## START Extract provided

МИТРОФАНОВА:  Да, в детском садике в таком обыкновенном.

 

ХАЗАНОВ:  И я смотрю на мыло и говорю: «Что это случилось? У нас обычно хозяйственное, а сегодня туалетное». А эта воспитательница или нянечка, я уже не помню, кто это сказал, тогда это называли техничка, вот слово было такое, и вот эта техничка, которая имела непосредственное отношение к мылу, она сказала: «Геночка, да ты болел, ты забыл, у нас всегда туалетное мыло». Я говорю: «Нет, у нас как раз всегда хозяйственное, а сегодня, наверное, комиссия приехала».

 

МИТРОФАНОВА:  То есть вы всё это выговорили?

 

ГОЛУБКИНА:  Ох ты, а сколько вам лет было-то?

 

ХАЗАНОВ:  Ну, пять, может быть.

 

ГОЛУБКИНА:  Ничего себе!

 

ХАЗАНОВ:  И мать пришла меня забирать из сада, ей сказали: ваш сынок сегодня нас подвел. Заложил всех.

 

ГОЛУБКИНА:  «Тигру в зоопарке мяса недодают…» Вот это честный попугай!

 

МИТРОФАНОВА:  Ну, сейчас у детей, по-моему, повеселей. Мало того, что комиссий меньше, они детей как-то не успевают…

 

ГОЛУБКИНА:  Сейчас просто мыла больше.

 

МИТРОФАНОВА:  А может, и это.

 

ХАЗАНОВ:  Хозяйственного. Оно называется туалетным.

 

ГОЛУБКИНА:  Да.

 

ХАЗАНОВ:  Нет, я думаю, сейчас все-таки по-другому всё обстоит дело. Ну, слушайте, война закончилась только, когда я ходил в детский сад, ну что тогда было.

 

МИТРОФАНОВА:  1945 год, да.

 

ХАЗАНОВ:  Время тяжелое было очень.

## END Extract provided
## START Available data

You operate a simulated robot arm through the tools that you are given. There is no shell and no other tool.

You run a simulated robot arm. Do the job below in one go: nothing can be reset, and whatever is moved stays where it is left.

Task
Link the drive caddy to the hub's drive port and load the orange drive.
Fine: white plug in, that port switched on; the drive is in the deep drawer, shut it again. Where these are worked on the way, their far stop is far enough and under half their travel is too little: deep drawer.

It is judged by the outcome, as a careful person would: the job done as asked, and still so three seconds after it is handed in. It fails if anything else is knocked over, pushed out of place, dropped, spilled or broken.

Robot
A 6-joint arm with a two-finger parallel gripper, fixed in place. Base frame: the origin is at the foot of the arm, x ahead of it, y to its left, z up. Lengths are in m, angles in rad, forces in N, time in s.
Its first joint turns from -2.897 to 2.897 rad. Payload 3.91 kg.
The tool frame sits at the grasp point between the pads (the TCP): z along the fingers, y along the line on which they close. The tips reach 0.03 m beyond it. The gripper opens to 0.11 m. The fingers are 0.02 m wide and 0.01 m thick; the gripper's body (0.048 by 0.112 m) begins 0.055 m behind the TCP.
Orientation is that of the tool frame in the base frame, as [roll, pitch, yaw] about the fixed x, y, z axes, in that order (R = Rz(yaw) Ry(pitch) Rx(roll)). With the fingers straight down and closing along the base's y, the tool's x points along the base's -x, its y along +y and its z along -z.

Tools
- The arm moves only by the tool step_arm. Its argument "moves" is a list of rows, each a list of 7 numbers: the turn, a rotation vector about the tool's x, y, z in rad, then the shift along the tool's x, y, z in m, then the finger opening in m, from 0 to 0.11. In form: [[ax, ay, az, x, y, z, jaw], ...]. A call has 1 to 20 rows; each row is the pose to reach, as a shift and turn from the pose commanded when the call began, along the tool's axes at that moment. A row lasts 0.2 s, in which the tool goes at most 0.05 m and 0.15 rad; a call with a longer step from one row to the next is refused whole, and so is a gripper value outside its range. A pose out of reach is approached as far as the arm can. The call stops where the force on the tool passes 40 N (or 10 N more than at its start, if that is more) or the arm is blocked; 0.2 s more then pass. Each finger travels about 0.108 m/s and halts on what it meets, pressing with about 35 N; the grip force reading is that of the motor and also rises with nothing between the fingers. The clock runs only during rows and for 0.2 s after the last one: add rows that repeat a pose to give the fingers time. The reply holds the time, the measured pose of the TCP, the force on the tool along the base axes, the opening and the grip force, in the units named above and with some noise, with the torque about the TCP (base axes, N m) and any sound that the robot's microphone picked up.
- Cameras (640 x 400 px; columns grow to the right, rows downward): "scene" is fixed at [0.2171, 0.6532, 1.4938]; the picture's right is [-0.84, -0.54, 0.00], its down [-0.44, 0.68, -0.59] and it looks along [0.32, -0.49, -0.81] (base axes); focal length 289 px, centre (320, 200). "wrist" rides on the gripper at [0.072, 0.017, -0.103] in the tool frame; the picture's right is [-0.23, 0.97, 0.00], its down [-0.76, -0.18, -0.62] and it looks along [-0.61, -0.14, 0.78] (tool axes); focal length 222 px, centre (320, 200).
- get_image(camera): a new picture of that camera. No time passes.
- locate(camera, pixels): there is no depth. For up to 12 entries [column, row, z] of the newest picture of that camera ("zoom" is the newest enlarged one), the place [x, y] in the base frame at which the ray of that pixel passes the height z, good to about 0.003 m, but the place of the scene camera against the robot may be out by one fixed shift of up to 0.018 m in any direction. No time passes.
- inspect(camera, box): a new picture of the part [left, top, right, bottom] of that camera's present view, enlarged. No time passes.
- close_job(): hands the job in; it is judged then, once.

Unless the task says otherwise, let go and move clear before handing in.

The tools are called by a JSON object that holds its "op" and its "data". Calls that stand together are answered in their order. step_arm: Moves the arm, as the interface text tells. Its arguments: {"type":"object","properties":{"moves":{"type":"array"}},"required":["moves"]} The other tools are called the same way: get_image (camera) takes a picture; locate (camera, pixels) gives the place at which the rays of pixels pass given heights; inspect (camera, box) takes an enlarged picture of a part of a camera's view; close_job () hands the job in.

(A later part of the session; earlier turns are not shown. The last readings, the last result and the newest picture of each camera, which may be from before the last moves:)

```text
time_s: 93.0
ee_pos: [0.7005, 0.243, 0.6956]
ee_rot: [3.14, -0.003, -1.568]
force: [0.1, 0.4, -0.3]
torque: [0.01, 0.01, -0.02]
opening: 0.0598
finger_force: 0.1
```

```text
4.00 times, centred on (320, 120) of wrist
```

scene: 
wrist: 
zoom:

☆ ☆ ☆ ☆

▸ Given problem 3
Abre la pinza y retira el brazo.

## END Available data

▸ Given problem 1
Show the exact text of the extract provided starting from "ХАЗАНОВ:  И мать" and stopping at the end of "просто мыла больше.".
▸ Given problem 2
Retype exactly the lines above, from the one with "A 6-joint arm" through the one with "Its first joint", inclusive.

▸ Output 1
ХАЗАНОВ:  И мать пришла меня забирать из сада, ей сказали: ваш сынок сегодня нас подвел. Заложил всех.

 

ГОЛУБКИНА:  «Тигру в зоопарке мяса недодают…» Вот это честный попугай!

 

МИТРОФАНОВА:  Ну, сейчас у детей, по-моему, повеселей. Мало того, что комиссий меньше, они детей как-то не успевают…

 

ГОЛУБКИНА:  Сейчас просто мыла больше.

▸ Output 2
A 6-joint arm with a two-finger parallel gripper, fixed in place. Base frame: the origin is at the foot of the arm, x ahead of it, y to its left, z up. Lengths are in m, angles in rad, forces in N, time in s.
Its first joint turns from -2.897 to 2.897 rad. Payload 3.91 kg.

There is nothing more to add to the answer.